當近衛文磨等人提到海軍是否有詳細的作戰方案時,永野修身又說道:“對戰爭的估計,海軍有短期和長期兩種看法。我想大概會演成長期戰,因此必須有長期戰的思想準備。敵人要想速戰速是我們所希望的,如果那樣,在我近海搞決戰,估計戰勝有相當把握。不過,我想戰爭不會就此結束,可能演成長期戰。”

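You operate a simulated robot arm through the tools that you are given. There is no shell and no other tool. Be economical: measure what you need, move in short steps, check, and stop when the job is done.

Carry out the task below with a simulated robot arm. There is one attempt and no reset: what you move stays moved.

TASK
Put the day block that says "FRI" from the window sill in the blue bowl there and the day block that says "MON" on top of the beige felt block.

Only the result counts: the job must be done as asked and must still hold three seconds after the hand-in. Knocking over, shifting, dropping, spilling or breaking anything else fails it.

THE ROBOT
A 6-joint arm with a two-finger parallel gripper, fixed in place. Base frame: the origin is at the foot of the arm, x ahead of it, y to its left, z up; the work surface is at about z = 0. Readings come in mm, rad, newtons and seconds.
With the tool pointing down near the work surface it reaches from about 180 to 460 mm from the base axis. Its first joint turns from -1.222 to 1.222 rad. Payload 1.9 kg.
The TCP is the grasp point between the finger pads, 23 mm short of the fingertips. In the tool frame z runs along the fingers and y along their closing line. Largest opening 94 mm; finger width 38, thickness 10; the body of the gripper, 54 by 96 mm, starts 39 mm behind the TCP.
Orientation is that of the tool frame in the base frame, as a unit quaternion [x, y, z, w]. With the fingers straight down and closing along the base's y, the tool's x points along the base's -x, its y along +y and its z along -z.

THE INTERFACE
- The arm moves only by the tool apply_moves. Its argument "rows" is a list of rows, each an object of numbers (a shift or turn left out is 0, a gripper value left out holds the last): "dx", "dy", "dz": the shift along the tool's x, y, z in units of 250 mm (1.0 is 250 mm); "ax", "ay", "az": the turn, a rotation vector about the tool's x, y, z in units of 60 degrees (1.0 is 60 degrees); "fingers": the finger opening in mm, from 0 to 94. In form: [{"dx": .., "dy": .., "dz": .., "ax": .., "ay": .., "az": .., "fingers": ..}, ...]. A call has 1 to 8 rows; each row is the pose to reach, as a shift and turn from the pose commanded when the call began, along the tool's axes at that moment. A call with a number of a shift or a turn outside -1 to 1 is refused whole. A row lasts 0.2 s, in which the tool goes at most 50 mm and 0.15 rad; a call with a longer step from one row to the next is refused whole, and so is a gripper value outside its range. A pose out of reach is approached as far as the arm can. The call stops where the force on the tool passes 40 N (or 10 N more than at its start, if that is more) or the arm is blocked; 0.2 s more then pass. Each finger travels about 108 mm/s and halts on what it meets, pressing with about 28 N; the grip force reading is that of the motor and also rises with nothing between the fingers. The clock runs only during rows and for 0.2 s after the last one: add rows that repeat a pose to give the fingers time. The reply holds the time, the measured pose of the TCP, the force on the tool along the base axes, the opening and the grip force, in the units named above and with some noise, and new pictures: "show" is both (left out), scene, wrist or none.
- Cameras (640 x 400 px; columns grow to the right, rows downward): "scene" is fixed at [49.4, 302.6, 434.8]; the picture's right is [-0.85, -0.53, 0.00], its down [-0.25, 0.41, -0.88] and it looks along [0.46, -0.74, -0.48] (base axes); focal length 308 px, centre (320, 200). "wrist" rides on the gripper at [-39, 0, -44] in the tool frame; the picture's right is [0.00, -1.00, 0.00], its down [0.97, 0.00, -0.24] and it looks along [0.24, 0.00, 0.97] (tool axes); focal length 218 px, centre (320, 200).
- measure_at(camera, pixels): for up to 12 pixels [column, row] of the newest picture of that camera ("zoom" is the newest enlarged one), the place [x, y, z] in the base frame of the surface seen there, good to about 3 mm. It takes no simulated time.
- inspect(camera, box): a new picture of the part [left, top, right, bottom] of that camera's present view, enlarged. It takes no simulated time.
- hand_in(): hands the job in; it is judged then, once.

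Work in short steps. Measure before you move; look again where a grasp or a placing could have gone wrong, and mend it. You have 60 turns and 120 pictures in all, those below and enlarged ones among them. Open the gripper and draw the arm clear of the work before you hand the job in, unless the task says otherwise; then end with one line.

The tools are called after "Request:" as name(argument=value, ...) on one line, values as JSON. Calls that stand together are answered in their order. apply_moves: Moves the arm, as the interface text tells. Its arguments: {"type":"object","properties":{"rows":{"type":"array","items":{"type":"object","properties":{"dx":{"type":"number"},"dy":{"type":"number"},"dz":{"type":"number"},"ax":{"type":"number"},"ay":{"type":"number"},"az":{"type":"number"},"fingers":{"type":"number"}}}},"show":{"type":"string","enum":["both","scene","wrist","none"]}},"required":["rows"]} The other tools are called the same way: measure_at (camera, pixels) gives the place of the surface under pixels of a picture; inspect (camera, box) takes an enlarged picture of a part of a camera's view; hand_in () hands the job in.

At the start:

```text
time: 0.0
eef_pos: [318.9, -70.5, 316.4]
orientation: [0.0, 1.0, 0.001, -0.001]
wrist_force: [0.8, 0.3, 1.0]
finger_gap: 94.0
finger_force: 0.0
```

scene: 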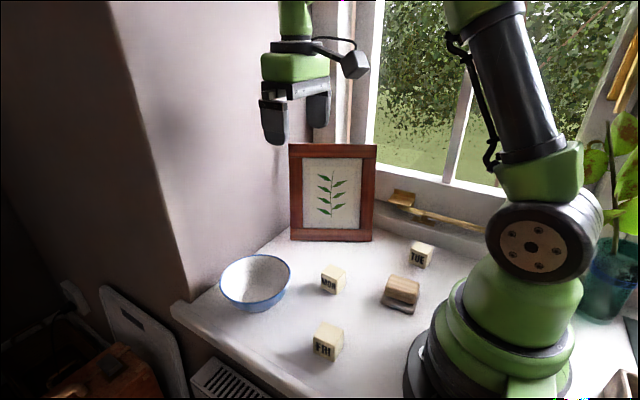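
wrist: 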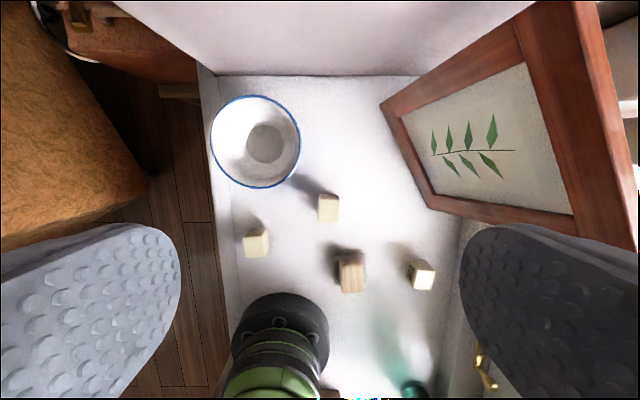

“即使出現這種情況,如果利用勝利戰果來對付長期戰,那也是有利的。反之,如果沒有進行—場決戰就轉入了長期戰,那將是痛苦的。特別是因為物資缺乏,如果得不到物資,長期戰爭就無法進行。所以十分重要的是,要通過取得物資和奪取戰略要地來作好準備,以便立于不敗之地。”

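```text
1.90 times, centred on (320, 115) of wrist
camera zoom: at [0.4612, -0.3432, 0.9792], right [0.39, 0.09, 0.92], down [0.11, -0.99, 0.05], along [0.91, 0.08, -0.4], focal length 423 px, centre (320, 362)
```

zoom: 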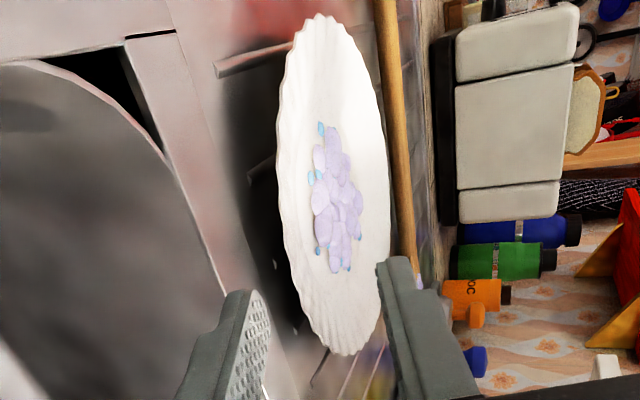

永野修身做了一個很形象的比喻,他說道:“這就好比支那人下象棋,敵人沒有將死我們的招數。即使有將死的招數,但隨著國際形勢的演變,還會有可以來取的手段。總之,戰爭必須在陷入絕境之前打響,必須由我方決定開戰時機,要緊的是要先發制人,依此勇往直前,此外別無其他辦法。”
顯然,永野修身的分析征服了絕大多數的人。近衛首相和豐田外相對原案沒有表示特別的異議,當然了,近衛文磨內心深處其實還是不認同與美英等國開戰,之所以沒有反對陸海軍提出來的這個方案,一方面是因為他無法左右大本營的決定。
另一方面則是因為近衛首相壓根沒有深入地考慮,確定這個國策所帶來的影響,而還是把希望寄托在通過外交談到來打開局面上。因此,會上日本內閣的一幫重臣根據及川海相的提議,只對原案略作修改便通過了。()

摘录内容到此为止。